Scientists make key breakthrough in pursuit of virtually limitless energy source: ‘Critically important’

Researchers at the University of California, San Diego, recently developed a potentially groundbreaking theoretical model with game-changing implications in the field of nuclear fusion, The Debrief reported.

Back in May, CNN profiled one lab’s ongoing efforts to harness nuclear fusion as a hotly anticipated source of clean energy via a prototype of a reactor known as a tokamak. The outlet characterized nuclear fusion as the “key to producing virtually unlimited, clean electricity” throughout the United States.

Tokamaks contain and heat the ionized plasma gas used in the process. To achieve nuclear fusion, plasma gas is heated “to temperatures in excess of 150 million degrees Celsius.”

That prototype tokamak could generate up to “10 million times more [energy] than coal or natural gas while producing no planet-warming pollution,” CNN asserted, adding that fuel for nuclear fusion is environmentally abundant in seawater and lithium.

Laypeople might ask why a technology with such immense promise to change the world is not yet in widespread use — but scientists are steadily advancing what we need to know to get there, and the theoretical model in question might eliminate a major hiccup in the process.
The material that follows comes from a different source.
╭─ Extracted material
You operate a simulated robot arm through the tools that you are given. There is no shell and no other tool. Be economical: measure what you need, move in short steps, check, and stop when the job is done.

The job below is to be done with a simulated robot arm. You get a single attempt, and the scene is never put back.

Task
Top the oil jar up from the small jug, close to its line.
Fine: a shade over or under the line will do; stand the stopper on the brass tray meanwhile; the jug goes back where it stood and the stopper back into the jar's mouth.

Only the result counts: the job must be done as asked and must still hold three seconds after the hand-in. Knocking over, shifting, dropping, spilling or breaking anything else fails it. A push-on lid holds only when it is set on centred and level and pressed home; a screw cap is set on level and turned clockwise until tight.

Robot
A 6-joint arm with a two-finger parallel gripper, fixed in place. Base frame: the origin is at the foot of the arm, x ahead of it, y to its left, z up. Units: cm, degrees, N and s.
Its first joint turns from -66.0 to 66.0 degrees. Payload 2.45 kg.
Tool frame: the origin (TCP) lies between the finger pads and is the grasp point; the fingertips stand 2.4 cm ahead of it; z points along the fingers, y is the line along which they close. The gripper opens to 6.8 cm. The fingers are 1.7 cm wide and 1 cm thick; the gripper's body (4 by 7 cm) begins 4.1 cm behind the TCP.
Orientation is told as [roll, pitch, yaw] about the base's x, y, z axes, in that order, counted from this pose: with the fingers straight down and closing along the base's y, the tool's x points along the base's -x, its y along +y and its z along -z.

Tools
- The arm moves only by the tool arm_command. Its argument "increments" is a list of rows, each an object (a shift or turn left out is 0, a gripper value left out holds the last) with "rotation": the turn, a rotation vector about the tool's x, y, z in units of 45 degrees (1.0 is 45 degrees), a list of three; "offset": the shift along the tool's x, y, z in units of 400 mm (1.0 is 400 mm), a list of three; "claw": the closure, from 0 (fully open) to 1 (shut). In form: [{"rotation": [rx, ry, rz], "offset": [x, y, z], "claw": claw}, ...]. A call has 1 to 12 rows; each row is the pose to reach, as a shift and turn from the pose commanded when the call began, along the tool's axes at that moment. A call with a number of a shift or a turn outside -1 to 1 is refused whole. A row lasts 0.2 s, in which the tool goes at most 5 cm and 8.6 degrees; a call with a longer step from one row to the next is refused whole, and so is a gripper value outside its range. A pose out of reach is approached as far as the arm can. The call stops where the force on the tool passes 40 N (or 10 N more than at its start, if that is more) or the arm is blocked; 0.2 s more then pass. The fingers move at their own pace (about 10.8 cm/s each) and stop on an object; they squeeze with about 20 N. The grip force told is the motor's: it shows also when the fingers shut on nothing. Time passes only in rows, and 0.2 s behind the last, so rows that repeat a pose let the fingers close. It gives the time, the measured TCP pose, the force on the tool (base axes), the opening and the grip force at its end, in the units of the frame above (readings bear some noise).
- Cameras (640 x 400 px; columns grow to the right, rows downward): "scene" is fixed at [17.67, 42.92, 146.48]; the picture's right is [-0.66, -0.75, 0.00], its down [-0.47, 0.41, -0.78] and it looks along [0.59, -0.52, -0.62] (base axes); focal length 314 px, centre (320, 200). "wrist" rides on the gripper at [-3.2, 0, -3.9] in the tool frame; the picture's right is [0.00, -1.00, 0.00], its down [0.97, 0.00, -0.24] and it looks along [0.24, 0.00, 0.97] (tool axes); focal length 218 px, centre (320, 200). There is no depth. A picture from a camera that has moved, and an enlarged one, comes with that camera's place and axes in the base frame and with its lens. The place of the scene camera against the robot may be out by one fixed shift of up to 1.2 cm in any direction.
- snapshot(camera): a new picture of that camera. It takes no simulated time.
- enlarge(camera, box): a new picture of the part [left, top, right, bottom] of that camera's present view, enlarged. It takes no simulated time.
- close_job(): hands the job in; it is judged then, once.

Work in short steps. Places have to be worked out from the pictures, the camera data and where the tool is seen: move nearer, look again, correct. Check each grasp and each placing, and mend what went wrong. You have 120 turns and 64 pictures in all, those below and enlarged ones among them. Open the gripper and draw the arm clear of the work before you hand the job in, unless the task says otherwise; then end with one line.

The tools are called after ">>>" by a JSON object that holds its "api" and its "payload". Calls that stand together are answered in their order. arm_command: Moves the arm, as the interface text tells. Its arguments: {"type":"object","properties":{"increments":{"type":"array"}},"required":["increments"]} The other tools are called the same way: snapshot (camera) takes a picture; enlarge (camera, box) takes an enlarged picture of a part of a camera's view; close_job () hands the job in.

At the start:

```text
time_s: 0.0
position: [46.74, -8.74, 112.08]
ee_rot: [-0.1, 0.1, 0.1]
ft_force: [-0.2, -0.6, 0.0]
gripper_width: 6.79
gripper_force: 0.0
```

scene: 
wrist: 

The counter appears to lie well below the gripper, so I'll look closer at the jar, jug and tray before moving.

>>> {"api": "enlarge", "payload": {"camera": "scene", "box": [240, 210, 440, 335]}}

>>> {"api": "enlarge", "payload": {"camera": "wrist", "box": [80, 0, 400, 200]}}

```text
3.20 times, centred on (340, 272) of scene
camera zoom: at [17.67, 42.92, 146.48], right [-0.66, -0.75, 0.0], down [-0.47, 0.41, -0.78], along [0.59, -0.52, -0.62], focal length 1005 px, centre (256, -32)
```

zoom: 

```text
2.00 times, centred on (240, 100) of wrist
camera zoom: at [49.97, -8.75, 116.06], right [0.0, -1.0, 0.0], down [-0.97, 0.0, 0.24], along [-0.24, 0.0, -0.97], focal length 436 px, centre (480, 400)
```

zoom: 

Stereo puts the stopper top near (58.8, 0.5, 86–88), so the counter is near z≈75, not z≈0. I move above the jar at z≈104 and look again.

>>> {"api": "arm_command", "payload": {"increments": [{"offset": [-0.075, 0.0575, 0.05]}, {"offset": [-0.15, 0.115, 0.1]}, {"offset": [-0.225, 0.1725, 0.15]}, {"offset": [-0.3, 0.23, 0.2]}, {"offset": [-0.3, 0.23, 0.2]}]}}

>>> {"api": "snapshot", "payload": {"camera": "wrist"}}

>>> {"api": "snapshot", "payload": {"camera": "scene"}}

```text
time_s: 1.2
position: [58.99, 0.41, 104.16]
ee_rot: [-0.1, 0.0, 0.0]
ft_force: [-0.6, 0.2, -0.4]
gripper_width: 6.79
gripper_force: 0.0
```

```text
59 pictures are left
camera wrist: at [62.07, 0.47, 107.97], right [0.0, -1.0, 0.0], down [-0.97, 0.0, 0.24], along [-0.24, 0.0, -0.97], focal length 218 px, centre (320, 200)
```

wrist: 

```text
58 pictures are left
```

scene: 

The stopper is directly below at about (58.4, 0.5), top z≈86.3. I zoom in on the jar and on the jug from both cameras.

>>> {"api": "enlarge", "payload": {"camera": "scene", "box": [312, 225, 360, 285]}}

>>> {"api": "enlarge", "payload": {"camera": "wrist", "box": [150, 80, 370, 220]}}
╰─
The study was published in the prestigious, peer-reviewed physics journal Physical Review Letters, addressing a broader, persistent puzzle in nuclear fusion modeling.

As The Debrief explained, physicists must first run intricate computer simulations to predict how plasma gas will react and behave in a tokamak — and they’ve routinely encountered problems “accurately capturing the width of the turbulent region” between the plasma’s core and edges.

That issue is known as the “shortfall problem,” and it has hampered physicists’ ability to advance the technology, introducing disruptive ambiguity in their calculations.

In their abstract, the study’s authors identified the “dynamics of edge-core coupling” as a “critically important” aspect of achieving clean, scalable energy through nuclear fusion and endeavored to pin down what’s going on with volatile plasma edges.

The turbulence stems from irregularities that face outward, known as “blobs,” as well as inward-facing edges called “voids.” Of the two, voids proved much harder to observe — but the newly published research sheds light on that frustrating knowledge gap.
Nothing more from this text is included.